> GOAL
Carry the quoted passage on from its last sentence.

> QUOTED PASSAGE

Dancepted

Dancing Acceped!

模拟赛小结:2017 China Collegiate Programming Contest Final (CCPC-Final 2017)

比赛链接:传送门

前期大顺风,2:30金区中游。后期开题乏力,掉到银尾。4:59绝杀I,但罚时太高卡在银首。


 

Problem A - Dogs and Cages 00:09:45 (+) Solved by Dancepted

算了半天发现就是n-1,被队友喷死,差点气哭。

 

Problem E - Evil Forest 00:16:54 (+) Solved by xk

xk大喊签到,就过了。

代码:

#include <iostream>
#include <cmath>
#include <map>
#include <algorithm>
#include <cstdio>
#include <cstring>
#include <set>
#include <vector>
#include <string>
#include <queue>
#include <stack>
#include <iomanip>
#define fast ios::sync_with_stdio(false), cin.tie(0), cout.tie(0)
#define N 100005
#define M 100005
#define INF 0x3f3f3f3f
#define mk(x) (1<<x) // be conscious if mask x exceeds int
#define sz(x) ((int)x.size())
#define upperdiv(a,b) (a/b + (a%b>0))
#define mp(a,b) make_pair(a, b)
#define endl '\n'
#define lowbit(x) (x&-x)

using namespace std;
typedef long long ll;
typedef double db;

/** fast read **/
template <typename T>
inline void read(T &x) {
    x = 0; T fg = 1; char ch = getchar();
    while (!isdigit(ch)) {
        if (ch == '-') fg = -1;
        ch = getchar();
    }
    while (isdigit(ch)) x = x*10+ch-'0', ch = getchar();
    x = fg * x;
}
template <typename T, typename... Args>
inline void read(T &x, Args &... args) { read(x), read(args...); }
template <typename T>
inline void write(T x) {
    int len = 0; char c[21]; if (x < 0) putchar('-'), x = -x;
    do{++len; c[len] = x%10 + '0';} while (x /= 10);
    for (int i = len; i >= 1; i--) putchar(c[i]);
}
template <typename T, typename... Args>
inline void write(T x, Args ... args) { write(x), write(args...); }

int main() {
    fast;
    int T, kase = 1;
    cin >> T;
    while (T--) {
        int n;
        cin >> n;
        int ans = 0;
        for(int i = 0; i < n; i++)
        {
            int x;
            cin >> x;
            ans += x + upperdiv(x, 10);
        }
        cout << "Case #" << (kase++) << ": " << ans << endl;
    }
    return 0;
}
View Code

 

Problem C - Rich Game 00:32:42 (+) Solved by xk

xk又喊了一声签到!

代码:

#include <iostream>
#include <cmath>
#include <map>
#include <algorithm>
#include <cstdio>
#include <cstring>
#include <set>
#include <vector>
#include <string>
#include <queue>
#include <stack>
#include <iomanip>
#define fast ios::sync_with_stdio(false), cin.tie(0), cout.tie(0)
#define N 100005
#define M 100005
#define INF 0x3f3f3f3f
#define mk(x) (1<<x) // be conscious if mask x exceeds int
#define sz(x) ((int)x.size())
#define upperdiv(a,b) (a/b + (a%b>0))
#define mp(a,b) make_pair(a, b)
#define endl '\n'
#define lowbit(x) (x&-x)

> MATERIAL
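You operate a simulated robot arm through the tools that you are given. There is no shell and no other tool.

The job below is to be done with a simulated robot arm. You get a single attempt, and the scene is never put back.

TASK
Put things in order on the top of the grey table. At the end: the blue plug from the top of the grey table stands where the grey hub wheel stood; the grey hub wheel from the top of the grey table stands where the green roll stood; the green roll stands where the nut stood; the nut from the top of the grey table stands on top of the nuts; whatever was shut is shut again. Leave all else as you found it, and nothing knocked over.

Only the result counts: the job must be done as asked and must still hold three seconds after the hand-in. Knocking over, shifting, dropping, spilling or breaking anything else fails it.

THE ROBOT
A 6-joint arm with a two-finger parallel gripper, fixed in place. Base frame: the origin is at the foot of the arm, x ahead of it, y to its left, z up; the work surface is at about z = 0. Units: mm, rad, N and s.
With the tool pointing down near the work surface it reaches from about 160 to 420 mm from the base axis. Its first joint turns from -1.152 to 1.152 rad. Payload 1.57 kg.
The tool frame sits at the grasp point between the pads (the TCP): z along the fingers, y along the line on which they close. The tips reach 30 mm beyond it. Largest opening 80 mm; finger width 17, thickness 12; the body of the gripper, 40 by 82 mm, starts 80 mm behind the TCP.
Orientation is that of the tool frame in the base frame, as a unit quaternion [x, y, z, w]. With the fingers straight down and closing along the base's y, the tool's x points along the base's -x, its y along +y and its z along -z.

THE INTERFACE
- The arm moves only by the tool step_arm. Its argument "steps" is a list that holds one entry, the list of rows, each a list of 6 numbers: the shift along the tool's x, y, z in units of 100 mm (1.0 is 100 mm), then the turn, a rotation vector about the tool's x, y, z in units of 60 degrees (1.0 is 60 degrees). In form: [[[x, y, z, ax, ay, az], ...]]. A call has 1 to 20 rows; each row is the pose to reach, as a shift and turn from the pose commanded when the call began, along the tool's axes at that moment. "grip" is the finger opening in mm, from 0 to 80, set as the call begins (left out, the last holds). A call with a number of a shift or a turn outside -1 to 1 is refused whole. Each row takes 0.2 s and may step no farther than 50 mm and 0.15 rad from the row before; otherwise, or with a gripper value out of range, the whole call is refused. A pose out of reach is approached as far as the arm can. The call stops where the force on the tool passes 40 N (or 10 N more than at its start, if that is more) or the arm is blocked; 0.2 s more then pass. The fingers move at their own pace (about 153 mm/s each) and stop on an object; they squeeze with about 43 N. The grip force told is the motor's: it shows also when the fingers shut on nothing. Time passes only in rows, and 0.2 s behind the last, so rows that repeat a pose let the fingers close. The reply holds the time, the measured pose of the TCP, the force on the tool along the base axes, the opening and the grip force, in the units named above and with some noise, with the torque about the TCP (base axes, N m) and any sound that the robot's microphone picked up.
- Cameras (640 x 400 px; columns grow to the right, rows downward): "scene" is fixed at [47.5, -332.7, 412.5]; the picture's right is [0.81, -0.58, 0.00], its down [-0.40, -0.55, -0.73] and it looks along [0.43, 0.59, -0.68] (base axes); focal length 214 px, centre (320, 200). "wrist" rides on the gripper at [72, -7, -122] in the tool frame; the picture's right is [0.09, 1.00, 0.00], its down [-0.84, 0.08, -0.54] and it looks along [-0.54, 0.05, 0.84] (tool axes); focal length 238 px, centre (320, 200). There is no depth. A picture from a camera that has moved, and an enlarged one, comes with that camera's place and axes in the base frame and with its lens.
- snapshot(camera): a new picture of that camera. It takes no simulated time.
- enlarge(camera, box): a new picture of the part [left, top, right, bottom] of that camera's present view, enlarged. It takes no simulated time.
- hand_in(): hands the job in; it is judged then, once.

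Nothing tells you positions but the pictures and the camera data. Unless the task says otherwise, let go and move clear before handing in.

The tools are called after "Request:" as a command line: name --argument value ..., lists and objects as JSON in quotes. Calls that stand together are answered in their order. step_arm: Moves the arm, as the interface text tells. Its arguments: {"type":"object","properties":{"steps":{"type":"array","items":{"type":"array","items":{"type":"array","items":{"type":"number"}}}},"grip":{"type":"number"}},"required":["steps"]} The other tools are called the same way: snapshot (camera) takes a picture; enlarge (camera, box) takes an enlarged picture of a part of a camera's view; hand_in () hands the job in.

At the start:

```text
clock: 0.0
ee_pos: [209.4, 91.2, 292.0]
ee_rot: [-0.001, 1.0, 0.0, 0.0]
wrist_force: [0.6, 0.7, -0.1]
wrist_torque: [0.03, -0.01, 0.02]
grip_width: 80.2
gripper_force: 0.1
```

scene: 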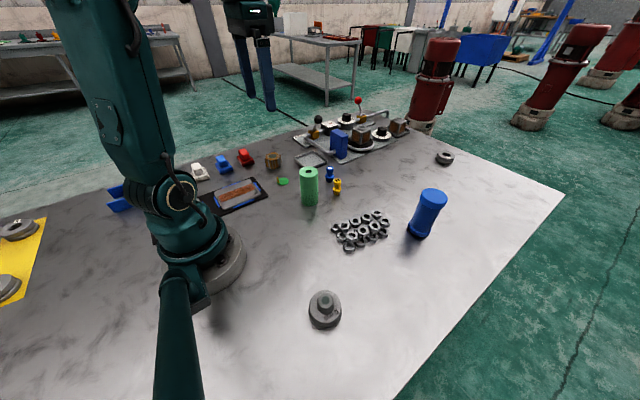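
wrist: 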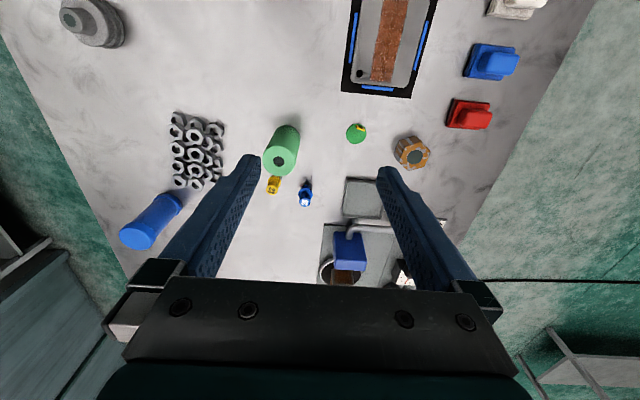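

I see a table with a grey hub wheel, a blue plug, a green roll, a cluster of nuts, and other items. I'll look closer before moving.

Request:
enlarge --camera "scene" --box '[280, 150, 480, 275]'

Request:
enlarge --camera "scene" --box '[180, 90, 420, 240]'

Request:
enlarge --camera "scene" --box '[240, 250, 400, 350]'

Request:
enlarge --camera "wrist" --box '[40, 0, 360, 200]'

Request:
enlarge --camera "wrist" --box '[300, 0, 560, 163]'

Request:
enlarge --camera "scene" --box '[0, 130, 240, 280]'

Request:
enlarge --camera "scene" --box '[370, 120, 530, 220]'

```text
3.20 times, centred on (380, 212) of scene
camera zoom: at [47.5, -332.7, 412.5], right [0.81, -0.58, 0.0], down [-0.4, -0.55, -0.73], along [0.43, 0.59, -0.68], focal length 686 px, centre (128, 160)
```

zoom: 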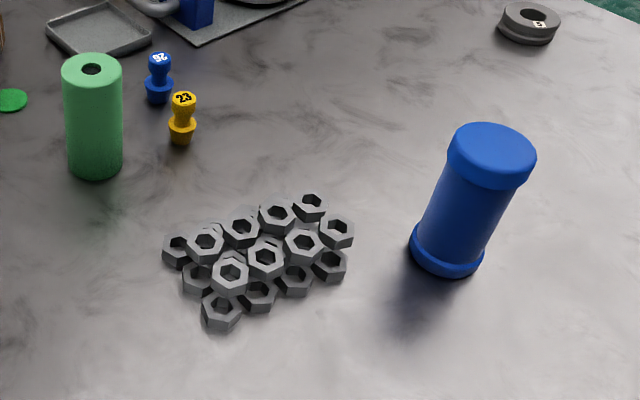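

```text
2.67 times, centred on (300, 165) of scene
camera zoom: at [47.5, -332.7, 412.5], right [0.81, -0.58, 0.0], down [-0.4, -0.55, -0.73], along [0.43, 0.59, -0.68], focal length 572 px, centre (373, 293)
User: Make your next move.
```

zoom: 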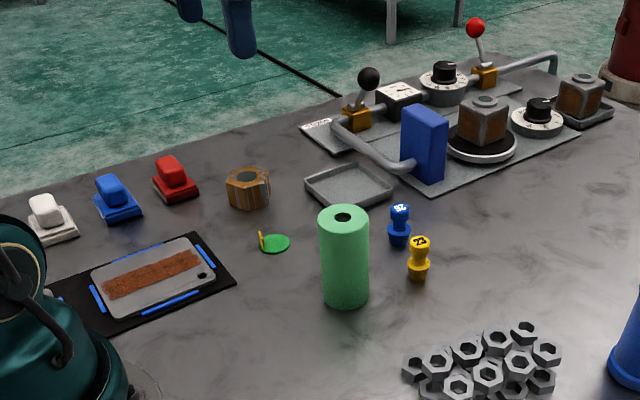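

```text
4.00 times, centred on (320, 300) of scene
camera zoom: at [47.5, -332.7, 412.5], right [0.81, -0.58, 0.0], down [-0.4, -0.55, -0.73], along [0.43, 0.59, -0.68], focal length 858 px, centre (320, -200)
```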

> THE OUTPUT
using namespace std;
typedef long long ll;
typedef double db;

/** fast read **/
template <typename T>
inline void read(T &x) {
    x = 0; T fg = 1; char ch = getchar();
    while (!isdigit(ch)) {
        if (ch == '-') fg = -1;
        ch = getchar();
    }
    while (isdigit(ch)) x = x*10+ch-'0', ch = getchar();
    x = fg * x;
}
template <typename T, typename... Args>
inline void read(T &x, Args &... args) { read(x), read(args...); }
template <typename T>
inline void write(T x) {
    int len = 0; char c[21]; if (x < 0) putchar('-'), x = -x;
    do{++len; c[len] = x%10 + '0';} while (x /= 10);
    for (int i = len; i >= 1; i--) putchar(c[i]);
}
template <typename T, typename... Args>
inline void write(T x, Args ... args) { write(x), write(args...); }

int main() {
    fast;
    int T, kase = 1;
    cin >> T;
    while (T--) {
        int x, y, k;
        cin >> x >> y >> k;
        int money = 0, ans = 0;
        if(x > y) ans = k;
        else
        {
            for(int i = 0; i < k; i++)
            {
                if(money + 9 * x >= 11 * y) {
                    money += 9 * x - 11 * y;
                    ans++;
                }
                else {
                    money += 11 * x;
                }
            }
        }
        cout << "Case #" << (kase++) << ": " << ans << endl;
    }
    return 0;
}
View Code

 

Problem K - Knightmare 00:46:33 (+) Solved by Dancepted

步数较少的时候可以往回走,把没走过的地方填上,步数增长到一定程度时,答案差不多会均匀增长。

我猜测是小数据打表,大数据是个公式之类的。

开完A趁电脑没人就打了个表,发现和我的猜测是一致的,果断交了一发就过了。

代码:

#include <iostream>
#include <cmath>
#include <map>
#include <algorithm>
#include <cstdio>
#include <cstring>
#include <set>
#include <stdio.h>
#include <utility>
#include <vector>
#include <string>
#include <queue>
#include <stack>
#include <iomanip>
#define fast ios::sync_with_stdio(false), cin.tie(0), cout.tie(0)
#define N 1005
#define M 100005
#define INF 0x3f3f3f3f
#define mk(x) (1<<x) // be conscious if mask x exceeds int
#define sz(x) ((int)x.size())
#define upperdiv(a,b) (a/b + (a%b>0))
#define mp(a,b) make_pair(a, b)
#define endl '\n'
#define lowbit(x) (x&-x)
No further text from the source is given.